A Pleasure to Burn

A Story of Good Fire on the Six Rivers and Klamath National Forests

Sierra Institute
9 min readApr 30, 2018

By Lauren Burton

Photo: Kimberly Baker

The Eclipse Complex was still smoldering when a crew set fire to the understory of a nearby forest in early October 2017. The crew was part of the Klamath River Prescribed Fire Training Exchange (TREX), and they were learning how to safely manage prescribed fire on a landscape that depends, as many California forests do, on frequent low to moderate-intensity fire as part of its natural regime. It was a testament to the trust that the Western Klamath Restoration Partnership (WKRP) had built within the community that TREX was able to burn at all after such a destructive wildfire season, and now WKRP is moving forward with plans to put much more fire on the landscape.

In 2013, members of the Karuk Tribe, Mid Klamath Watershed Council, the United States Forest Service (USFS), local Fire Safe Councils, and environmental and community organizations gathered to form a collaborative to focus on forest health and fire safe communities. The WKRP effort was born out of the ashes of a previous collaborative effort to plan the Orleans Community Forest Health and Fuels Reduction project (OCFR), which failed spectacularly when the Karuk Tribe and environmental groups- all collaborative participants- sued the Forest Service after a contractor desecrated a ceremonial trail.

Photo: Will Harling

This time, things would be different. After recognizing the mistakes made with OCFR, the Forest Service hired Nolan Colegrove and Merv George, two Hoopa Tribal members native to the area, as Orleans District Ranger and Six Rivers National Forest Supervisor, respectively. Having these high ranking positions filled by tribal members with intimate knowledge of the ecological and cultural history of the forest was a bold move- one which facilitated a renewed trust in the Forest Service and opened the door for true collaboration. The collaborative that would later become the Western Klamath Restoration Partnership (WKRP) is community and tribal driven, with co-leads and a core team nominated by participants. Both George and Colegrove are active in WKRP, which demonstrates a sincere commitment to collaboration on the Six Rivers National Forest.

Collaboration wasn’t easy in an area with a volatile history of timber harvesting, Spotted Owl conservation, fire exclusion, and suppression of tribal management practices. Building trust has been an iterative process of constant communication and engagement among the members of WKRP. Skilled third party facilitation was crucial to the collaborative’s early success, and eventually the group came to an agreement around shared values, collective vision, and strategies for returning good fire to the landscape in accordance with traditional cultural practices.

Photo: Western Klamath Restoration Partnership

To implement that vision, WKRP is now in the final planning stages of its first big project as a collaborative. The Somes Bar Integrated Fire Management Project is a 5,570 acre pilot project that includes multiple stages of treatments and large scale prescribed burning on unhealthy forests that haven’t seen fire in over 100 years.

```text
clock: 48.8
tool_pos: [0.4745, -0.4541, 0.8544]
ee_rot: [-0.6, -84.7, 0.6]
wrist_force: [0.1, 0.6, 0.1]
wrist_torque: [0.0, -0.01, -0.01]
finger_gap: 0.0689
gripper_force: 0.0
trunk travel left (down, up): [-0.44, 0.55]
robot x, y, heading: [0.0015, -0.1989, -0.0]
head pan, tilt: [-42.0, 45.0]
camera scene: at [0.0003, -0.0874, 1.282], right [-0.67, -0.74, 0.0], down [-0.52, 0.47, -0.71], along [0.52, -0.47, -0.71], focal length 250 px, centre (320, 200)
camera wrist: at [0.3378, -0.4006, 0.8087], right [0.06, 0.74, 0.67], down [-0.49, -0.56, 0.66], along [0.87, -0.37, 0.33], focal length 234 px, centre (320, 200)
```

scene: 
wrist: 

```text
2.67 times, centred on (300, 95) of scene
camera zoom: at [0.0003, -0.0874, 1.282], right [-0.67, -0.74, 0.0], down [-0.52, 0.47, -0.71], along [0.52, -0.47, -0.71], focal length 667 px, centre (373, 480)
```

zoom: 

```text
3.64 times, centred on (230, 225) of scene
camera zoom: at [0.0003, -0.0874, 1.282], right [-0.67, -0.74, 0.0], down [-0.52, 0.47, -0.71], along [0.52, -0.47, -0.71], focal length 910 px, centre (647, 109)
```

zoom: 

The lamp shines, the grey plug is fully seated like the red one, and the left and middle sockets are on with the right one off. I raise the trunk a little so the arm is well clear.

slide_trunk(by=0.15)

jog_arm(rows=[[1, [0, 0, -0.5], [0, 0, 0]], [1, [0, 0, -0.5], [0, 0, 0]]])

This project is entirely within the Wildland Urban Interface (WUI), which means that WKRP is proposing to set fire to forests in close proximity to homes and communities. That in itself is extraordinary, but it’s not the only thing that makes the Somes Bar project unique.

The Somes Bar Integrated Fire Management Project will be implemented through a Supplemental Project Agreement (SPA) under the umbrella of a larger Master Stewardship Agreement (MSA) between the Six Rivers National Forest and the Karuk Tribe. With the MSA/SPA, the Karuk Tribe will retain oversight of the project, including selecting contractors and administering timber sales. This is crucial, because the Tribe has been burned in the past. It was the malpractice of an ill-advised contractor hired through a stewardship contract that led to litigation during the OCFR project.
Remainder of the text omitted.